──────── Document extract

Strangers to Us All Lawyers and Poetry

William Belcher Glazier

(1827-1870)
Maine & Ohio

"Born in Hallowell, June 29, 1827, and son of Franklin Glazier, Esq., a member of the old and well-known firm of Glazier, Masters & Smith, booksellers and publishers. William entered Harvard University in 1844, and, on graduating in 1847, returned to Hallowell, and read law in the office H.W. Paine, Esq. He was admitted to the bar in 1850, and opened a law office in Newcastle, where he remained three years, when he again returned to his native city. He removed to Cincinnati, Ohio, in 1855, and practiced law there until his death, which occurred in November, 1870. A volume of Mr. Glazier's poetry was published in Hallowell, in 1853. Many of these pieces originally appeared in the Knickerbocker Magazine, of which he was a highly esteemed contributor."

────────────────
──────── Given data

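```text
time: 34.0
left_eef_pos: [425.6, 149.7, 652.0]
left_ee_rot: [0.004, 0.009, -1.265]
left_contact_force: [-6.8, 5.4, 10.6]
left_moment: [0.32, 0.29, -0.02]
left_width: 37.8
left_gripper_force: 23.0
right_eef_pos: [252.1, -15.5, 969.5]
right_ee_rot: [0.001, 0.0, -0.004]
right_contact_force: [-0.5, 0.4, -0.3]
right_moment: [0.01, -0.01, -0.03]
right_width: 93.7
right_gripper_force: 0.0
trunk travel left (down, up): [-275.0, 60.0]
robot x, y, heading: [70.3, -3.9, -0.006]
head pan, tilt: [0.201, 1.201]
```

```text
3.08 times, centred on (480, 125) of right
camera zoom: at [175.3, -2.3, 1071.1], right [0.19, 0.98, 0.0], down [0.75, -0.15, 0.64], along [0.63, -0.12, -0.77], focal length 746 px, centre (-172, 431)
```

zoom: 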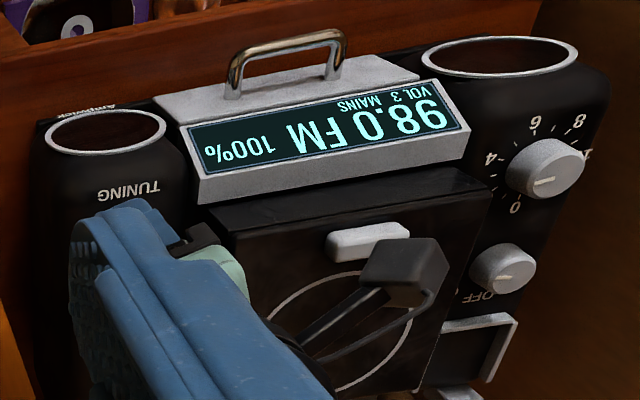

────────────────
──────── Given data

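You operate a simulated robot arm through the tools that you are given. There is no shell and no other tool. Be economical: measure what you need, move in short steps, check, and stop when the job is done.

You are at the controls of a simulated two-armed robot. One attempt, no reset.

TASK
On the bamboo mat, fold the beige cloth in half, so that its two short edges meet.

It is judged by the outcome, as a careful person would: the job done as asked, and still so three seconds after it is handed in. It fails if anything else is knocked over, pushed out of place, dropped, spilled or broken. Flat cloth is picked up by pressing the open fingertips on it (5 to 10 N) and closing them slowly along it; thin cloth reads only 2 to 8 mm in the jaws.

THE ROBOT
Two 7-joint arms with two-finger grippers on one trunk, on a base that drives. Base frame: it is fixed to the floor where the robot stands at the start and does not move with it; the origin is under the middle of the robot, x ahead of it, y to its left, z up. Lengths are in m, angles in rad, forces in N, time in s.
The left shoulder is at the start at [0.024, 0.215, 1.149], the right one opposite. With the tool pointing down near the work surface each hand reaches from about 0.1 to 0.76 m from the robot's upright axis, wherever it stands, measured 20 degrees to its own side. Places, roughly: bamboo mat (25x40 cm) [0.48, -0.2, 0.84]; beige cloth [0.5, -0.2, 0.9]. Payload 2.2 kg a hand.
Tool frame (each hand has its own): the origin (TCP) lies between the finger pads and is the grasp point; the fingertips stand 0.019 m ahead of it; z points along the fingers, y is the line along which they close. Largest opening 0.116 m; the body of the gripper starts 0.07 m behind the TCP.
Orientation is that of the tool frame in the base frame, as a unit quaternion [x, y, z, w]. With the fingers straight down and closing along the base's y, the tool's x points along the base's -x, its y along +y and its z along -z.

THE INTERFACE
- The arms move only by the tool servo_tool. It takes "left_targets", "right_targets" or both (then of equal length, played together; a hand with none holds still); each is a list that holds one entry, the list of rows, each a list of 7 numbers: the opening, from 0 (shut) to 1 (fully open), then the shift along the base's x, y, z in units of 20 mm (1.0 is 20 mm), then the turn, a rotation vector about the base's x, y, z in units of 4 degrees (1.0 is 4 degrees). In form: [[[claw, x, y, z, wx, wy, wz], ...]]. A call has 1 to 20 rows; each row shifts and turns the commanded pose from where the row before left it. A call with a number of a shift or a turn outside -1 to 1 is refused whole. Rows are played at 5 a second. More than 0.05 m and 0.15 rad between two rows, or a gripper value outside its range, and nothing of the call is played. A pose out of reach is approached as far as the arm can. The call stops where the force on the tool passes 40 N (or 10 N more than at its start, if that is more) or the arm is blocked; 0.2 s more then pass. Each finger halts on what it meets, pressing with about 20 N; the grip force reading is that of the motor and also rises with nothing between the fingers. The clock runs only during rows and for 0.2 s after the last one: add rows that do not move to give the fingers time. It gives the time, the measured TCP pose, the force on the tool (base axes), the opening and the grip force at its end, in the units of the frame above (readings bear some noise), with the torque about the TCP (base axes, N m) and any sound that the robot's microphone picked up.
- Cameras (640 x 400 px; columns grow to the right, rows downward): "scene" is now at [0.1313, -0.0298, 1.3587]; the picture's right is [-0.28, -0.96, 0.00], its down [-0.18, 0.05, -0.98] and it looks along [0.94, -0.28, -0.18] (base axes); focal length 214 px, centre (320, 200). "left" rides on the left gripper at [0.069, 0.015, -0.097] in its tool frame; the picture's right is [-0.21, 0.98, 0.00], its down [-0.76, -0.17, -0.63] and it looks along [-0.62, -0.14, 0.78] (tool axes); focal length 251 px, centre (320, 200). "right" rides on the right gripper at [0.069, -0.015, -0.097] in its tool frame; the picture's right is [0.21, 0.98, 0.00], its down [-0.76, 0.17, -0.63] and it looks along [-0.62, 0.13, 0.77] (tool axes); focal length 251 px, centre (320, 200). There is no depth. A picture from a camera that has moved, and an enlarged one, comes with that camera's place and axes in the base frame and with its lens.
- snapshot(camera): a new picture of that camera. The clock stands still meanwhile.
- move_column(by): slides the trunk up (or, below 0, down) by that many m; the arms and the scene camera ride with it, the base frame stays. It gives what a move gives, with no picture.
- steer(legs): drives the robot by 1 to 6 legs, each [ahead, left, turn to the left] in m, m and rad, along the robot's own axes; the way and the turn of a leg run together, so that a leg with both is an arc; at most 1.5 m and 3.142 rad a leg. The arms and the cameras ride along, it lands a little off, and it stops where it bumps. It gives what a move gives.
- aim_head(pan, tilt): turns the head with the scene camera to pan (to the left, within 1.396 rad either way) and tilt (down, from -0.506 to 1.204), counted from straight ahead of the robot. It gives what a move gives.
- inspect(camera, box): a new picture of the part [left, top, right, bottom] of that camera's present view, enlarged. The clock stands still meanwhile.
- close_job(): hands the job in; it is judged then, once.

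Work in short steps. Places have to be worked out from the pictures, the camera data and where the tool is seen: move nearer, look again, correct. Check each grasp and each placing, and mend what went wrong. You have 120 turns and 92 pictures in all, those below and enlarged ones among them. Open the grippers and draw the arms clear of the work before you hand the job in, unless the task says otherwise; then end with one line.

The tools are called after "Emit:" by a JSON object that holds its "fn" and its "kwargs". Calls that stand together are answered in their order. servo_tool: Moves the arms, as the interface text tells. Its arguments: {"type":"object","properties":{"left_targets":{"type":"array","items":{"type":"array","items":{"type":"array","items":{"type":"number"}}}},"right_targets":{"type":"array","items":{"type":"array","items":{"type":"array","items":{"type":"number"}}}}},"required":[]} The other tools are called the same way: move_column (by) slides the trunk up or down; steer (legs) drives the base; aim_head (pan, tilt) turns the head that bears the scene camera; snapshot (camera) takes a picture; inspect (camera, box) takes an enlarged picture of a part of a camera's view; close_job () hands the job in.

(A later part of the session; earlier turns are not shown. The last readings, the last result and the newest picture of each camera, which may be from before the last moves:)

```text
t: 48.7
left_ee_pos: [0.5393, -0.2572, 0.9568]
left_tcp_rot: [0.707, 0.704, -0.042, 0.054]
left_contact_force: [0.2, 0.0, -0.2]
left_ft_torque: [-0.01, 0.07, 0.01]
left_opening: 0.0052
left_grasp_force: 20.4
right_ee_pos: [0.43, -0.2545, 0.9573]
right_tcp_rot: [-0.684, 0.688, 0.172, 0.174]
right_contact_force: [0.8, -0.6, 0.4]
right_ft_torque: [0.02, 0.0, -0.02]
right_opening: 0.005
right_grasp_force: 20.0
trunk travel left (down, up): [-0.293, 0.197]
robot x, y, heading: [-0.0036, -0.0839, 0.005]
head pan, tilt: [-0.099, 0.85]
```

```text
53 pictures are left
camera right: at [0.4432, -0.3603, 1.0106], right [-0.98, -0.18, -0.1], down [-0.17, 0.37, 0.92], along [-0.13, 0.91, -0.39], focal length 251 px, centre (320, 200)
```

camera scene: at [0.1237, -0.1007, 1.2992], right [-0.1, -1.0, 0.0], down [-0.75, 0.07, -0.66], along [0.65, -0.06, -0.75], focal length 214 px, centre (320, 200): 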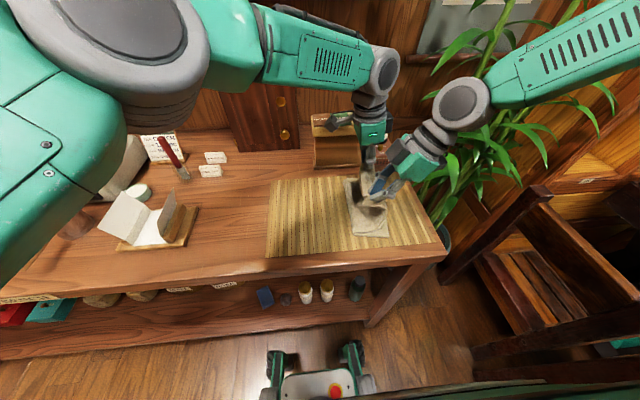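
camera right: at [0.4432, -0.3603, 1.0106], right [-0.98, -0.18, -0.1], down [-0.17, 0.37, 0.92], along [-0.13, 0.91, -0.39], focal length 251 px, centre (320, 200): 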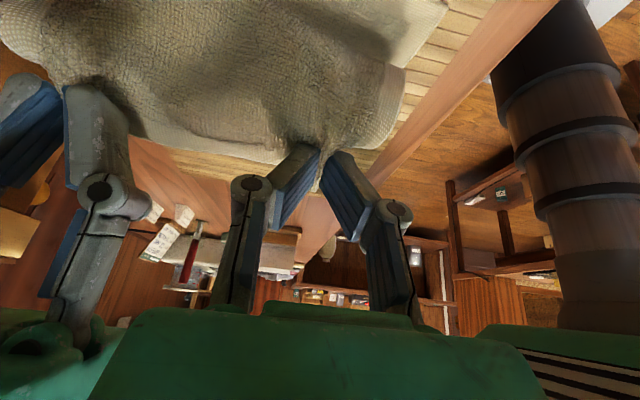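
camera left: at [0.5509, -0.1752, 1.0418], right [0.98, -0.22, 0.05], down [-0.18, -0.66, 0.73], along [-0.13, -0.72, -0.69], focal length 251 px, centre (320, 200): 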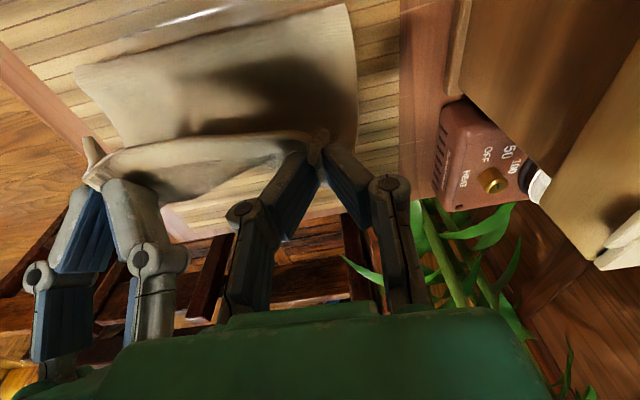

────────────────
──────── Given data

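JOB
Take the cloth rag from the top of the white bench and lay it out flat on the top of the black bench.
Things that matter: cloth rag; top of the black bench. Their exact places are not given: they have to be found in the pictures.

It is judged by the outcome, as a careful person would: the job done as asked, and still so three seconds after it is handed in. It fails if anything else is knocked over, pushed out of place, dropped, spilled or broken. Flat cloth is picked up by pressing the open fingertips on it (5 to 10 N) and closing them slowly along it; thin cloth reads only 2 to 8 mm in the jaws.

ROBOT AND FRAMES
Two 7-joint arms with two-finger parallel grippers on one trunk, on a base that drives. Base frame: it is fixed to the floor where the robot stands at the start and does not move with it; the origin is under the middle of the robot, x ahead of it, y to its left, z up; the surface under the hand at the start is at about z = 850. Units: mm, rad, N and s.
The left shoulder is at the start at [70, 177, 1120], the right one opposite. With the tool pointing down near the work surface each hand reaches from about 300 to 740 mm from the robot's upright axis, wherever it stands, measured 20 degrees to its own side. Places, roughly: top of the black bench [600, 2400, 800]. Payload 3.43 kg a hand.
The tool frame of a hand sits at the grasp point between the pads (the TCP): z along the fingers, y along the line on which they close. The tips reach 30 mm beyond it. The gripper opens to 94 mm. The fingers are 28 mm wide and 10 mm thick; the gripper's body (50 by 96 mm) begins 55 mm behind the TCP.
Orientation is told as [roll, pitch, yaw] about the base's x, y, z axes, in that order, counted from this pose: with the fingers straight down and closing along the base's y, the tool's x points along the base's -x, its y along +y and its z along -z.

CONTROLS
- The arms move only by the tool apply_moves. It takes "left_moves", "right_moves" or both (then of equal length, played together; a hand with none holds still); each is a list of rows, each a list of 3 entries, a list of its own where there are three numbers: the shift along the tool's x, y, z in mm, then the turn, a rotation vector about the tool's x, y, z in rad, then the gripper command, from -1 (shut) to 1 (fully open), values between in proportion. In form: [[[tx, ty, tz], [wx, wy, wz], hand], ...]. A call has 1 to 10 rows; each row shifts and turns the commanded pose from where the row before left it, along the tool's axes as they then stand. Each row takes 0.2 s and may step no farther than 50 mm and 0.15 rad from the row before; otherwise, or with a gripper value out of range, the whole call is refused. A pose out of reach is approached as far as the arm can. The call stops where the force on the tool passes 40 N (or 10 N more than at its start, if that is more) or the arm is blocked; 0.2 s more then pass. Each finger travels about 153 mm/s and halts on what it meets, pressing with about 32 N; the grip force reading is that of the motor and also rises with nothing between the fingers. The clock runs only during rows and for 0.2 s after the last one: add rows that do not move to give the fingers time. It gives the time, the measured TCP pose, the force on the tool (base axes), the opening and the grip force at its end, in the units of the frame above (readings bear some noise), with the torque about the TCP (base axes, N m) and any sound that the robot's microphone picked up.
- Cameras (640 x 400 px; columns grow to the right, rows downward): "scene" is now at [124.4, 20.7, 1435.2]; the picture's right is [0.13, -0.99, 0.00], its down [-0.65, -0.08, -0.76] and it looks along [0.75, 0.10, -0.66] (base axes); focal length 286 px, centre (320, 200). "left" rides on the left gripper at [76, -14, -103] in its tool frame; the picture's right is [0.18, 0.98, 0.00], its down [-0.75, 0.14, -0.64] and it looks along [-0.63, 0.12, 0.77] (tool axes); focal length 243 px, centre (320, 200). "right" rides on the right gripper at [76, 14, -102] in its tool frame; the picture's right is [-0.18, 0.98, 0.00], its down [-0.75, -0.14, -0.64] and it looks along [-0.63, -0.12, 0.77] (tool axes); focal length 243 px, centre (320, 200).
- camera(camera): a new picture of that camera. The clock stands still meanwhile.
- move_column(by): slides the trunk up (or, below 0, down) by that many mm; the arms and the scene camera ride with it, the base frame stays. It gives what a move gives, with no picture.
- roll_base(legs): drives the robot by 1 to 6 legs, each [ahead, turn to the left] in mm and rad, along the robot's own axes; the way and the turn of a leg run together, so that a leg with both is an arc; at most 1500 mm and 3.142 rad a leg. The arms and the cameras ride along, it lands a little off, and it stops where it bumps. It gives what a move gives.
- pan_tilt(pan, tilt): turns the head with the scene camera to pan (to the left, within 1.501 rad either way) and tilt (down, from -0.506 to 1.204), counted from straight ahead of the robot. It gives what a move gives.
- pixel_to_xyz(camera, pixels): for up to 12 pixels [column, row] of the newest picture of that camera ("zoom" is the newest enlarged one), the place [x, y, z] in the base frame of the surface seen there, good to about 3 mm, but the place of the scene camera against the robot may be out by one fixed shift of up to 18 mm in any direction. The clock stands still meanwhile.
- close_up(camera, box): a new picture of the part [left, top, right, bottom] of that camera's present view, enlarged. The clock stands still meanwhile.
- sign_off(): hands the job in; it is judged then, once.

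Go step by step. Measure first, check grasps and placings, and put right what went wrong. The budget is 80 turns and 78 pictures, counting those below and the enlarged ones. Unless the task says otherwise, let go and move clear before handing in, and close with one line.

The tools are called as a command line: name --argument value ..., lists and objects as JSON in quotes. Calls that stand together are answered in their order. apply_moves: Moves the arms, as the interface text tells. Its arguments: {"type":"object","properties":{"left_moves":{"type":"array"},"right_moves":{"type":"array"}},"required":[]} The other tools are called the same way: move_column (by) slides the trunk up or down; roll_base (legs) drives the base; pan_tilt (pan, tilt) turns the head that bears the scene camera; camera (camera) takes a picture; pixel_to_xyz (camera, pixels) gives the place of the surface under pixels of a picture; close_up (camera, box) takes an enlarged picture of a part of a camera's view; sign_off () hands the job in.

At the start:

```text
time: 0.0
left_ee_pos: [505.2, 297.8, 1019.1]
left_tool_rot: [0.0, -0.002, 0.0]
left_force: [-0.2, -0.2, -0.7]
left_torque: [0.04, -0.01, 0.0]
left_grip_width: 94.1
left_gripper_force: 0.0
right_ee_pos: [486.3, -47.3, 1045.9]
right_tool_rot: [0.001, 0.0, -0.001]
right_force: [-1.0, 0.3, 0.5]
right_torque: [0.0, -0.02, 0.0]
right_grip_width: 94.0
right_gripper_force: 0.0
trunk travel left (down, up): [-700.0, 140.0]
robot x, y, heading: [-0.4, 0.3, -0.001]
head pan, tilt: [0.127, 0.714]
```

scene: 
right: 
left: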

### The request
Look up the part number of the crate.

────────────────

### The request
Write the next part of the document extract, the one that starts with "Strangers to Us".

### The result
[George Bancroft Griffith (ed.), The Poets of Maine 366 (Portland, Maine: Elwell, Pickard & Co., 1888)][Glazier died on October 25, 1870. See William Coyle (ed.), Ohio Authors and Their Books 246 (Cleveland: World Publishing Co., 1962)]

William Cullen Bryant, another lawyer poet, included Glazier's "Cape-Cottage at Sunset" in The Family Library of Poetry and Song 372 (New York: Fords, Howard, and Hulbert, rev. & enl., 1886)(1880):

Cape-Cottage at Sunset

We stood upon the ragged rocks,
   When the long day was nearly done;
The waves had ceased their sullen shocks,
   And lappe our feet with murmuring tone,
And o'er the bay in steaming locks
   Blew the red tresses of the sun.

Along the west the golden bars
   Still to a deeper glory grew;
Above our heads the faint, few stars
   Looked out from the unfathomed blue:
And the fair city's clamorous jars
   Seemed melted in that evening hue.

O sunset sky! O purple tide!
   O friends to friends that closer pressed!
Those glories have in darkness died,
   And ye have left my longing breast.
I could not keep you by my side,
   Nor fix that radiance in the west.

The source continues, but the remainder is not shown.